Personally, I’ve had a ton of jobs over the years and I’m very thankful for the opportunities that I’ve had. All of these jobs are building the story which I am calling “my career” — this is categorically different than how my father and his generation understood “career” which was more along the lines of one specific job at one company for a very long time, possibly until retirement.
My father, in fact, worked essentially for one company for 37 years and, in comparison, I may have worked for 37 companies / organizations already at a tender age of 33. We couldn’t be more different!
But my father has been successful and I’m on my way — it’s probably another discussion entirely about what “success” really means and looks like but that’s for another post another day.
What does this mean for a new company and how we talk about working with the team?

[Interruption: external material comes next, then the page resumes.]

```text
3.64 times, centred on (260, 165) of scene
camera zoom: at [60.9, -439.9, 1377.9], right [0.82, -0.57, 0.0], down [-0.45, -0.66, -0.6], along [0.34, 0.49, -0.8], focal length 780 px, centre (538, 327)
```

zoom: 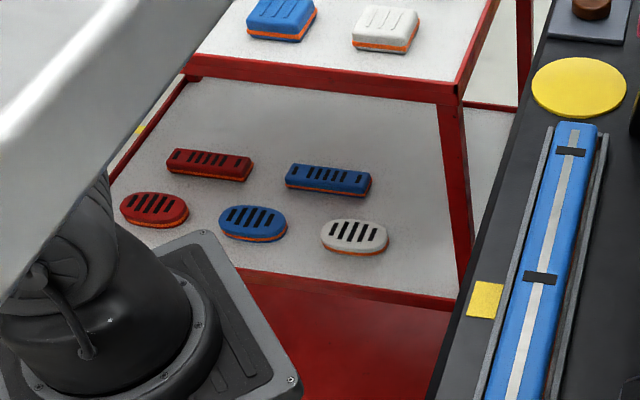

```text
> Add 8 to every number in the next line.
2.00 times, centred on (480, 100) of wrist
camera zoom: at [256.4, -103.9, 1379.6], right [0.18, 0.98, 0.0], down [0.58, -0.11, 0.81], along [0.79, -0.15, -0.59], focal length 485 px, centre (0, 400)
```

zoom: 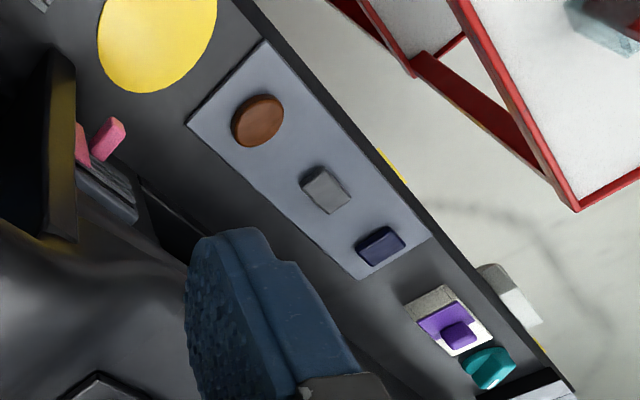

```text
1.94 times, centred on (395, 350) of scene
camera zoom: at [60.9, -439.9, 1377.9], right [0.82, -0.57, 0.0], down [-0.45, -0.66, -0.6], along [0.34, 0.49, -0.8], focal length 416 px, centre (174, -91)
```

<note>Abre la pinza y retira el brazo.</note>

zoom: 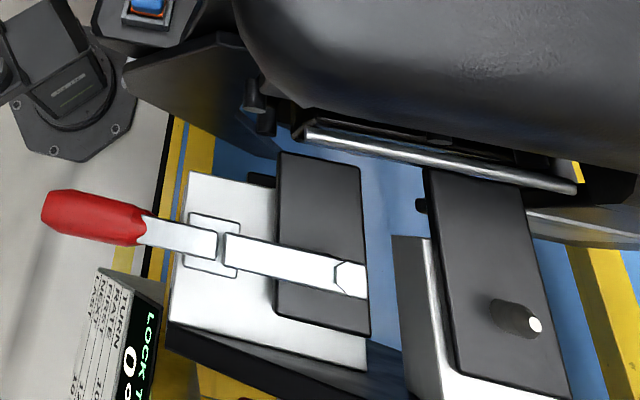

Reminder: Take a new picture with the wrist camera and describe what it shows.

I think it means we have, at the very least, a fresh opportunity to clarify, in no uncertain terms, how we view the ideas around jobs at Eve and what we think about the person’s career.
And so I’ll do that right now:
At Eve we understand a job in the much larger context of one’s career. In other words, a job is specific work for a specific time (or season) where value is created for both the organization and for the individual’s career, which will ultimately consist of many jobs through many different seasons that may span many different and exciting themes.
My commitment as a leader at Eve is to make sure that the work today (i.e. the job) contributes strategically to the individual’s career and that it is not good enough to exchange time for dollars — instead, it is our pleasure and our unique opportunity to significantly impact the trajectory of their career and leave a positive, lasting mark.
This is just the beginning to my personal thoughts and internal dialogue around the meaning of jobs and careers but I want to keep them top-of-mind and to encounter it plainly, for myself and for our growing team.
I want to make a commitment to talk openly about my own career and my staff’s career path(s) so that we can all benefit greatly from our time together. I think this also makes our work even more exciting, worthwhile, and fun.
Who would have thought?
Originally published at John Saddington. At Eve we believe that there is a better way to do HR. Follow our continued progress of building a company in San Francisco via Twitter, this blog, and even via our email newsletter.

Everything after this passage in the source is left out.